# Start of Passage provided

Lost In Laos
Travel+Leisure India|June 2019
Lost In Laos

On a whirlwind tour of Laos, Devanshi Mody dissects its heritage and local culture, gets introduced to the austere ways of monks, and indulges, albeit guiltily, in some luxurious retreats.

Devanshi Mody
“LAO PDR OFFICIALLY STANDS for Lao People’s Democratic Republic,” says Michael Roehrig of Trails of Indochina, “but really, it stands for Please Don’t Rush.” Languorous like the stately River Mekong that traverses it, this is a destination where two cars on the street counts as a traffic jam. Unless, luxury cars from China are whizzing through Luang Prabang’s quaint, slender streets, their broad, burnished bodies almost grazing the UNESCO-protected town’s heritage edifices. These French-colonial structures are fast becoming hotels, restaurants, bars, and boutiques for tourists, whose numbers near Laos’ seven-million population. And yet, an imperturbable tranquillity pervades Laos. In three weeks, I won’t hear a horn bleat. Nor see a McDonald’s, Starbucks, or smug white Apple store!

# End of Passage provided
# Start of Source data

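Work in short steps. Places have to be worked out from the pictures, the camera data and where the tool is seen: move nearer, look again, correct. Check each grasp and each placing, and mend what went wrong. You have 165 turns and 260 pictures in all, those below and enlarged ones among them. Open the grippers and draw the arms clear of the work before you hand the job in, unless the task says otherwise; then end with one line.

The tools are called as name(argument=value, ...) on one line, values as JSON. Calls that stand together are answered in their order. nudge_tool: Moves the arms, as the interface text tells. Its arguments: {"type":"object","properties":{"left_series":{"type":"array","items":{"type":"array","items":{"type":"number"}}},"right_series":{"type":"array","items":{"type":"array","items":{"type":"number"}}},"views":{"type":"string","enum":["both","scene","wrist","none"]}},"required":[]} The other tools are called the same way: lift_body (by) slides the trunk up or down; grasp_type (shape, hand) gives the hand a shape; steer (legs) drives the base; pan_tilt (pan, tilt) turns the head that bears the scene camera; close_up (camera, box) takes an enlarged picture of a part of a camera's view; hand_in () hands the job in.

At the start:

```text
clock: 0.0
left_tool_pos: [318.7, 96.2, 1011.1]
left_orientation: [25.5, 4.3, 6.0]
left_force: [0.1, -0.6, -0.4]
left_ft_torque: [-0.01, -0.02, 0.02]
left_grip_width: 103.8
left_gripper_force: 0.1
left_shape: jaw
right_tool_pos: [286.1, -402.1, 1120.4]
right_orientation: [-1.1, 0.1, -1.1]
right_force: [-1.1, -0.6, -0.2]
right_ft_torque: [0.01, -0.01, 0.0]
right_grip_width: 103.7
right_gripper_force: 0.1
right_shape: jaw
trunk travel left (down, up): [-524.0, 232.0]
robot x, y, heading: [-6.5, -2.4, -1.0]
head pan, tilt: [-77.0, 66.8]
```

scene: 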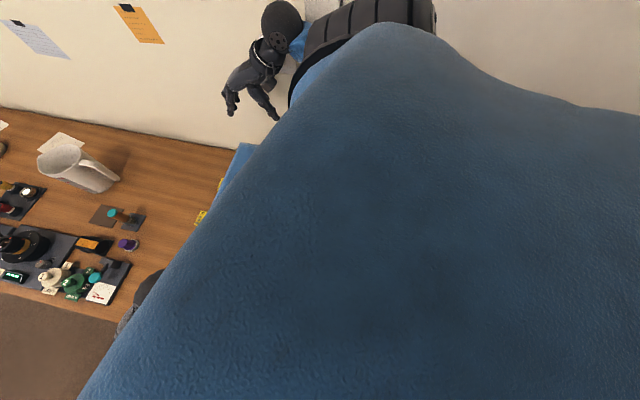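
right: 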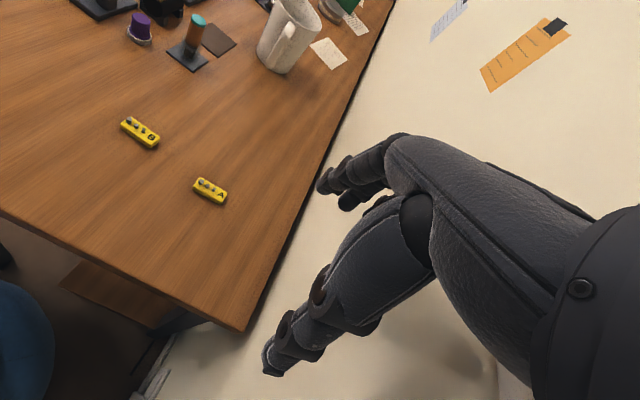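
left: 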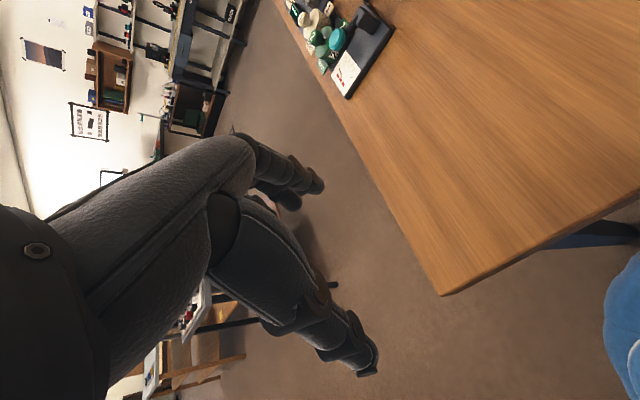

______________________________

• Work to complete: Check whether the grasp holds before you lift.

# End of Source data

• Work to complete: Take the passage provided and repeat only what runs from "On a whirlwind" through "some luxurious retreats.".

• Problem solution:
On a whirlwind tour of Laos, Devanshi Mody dissects its heritage and local culture, gets introduced to the austere ways of monks, and indulges, albeit guiltily, in some luxurious retreats.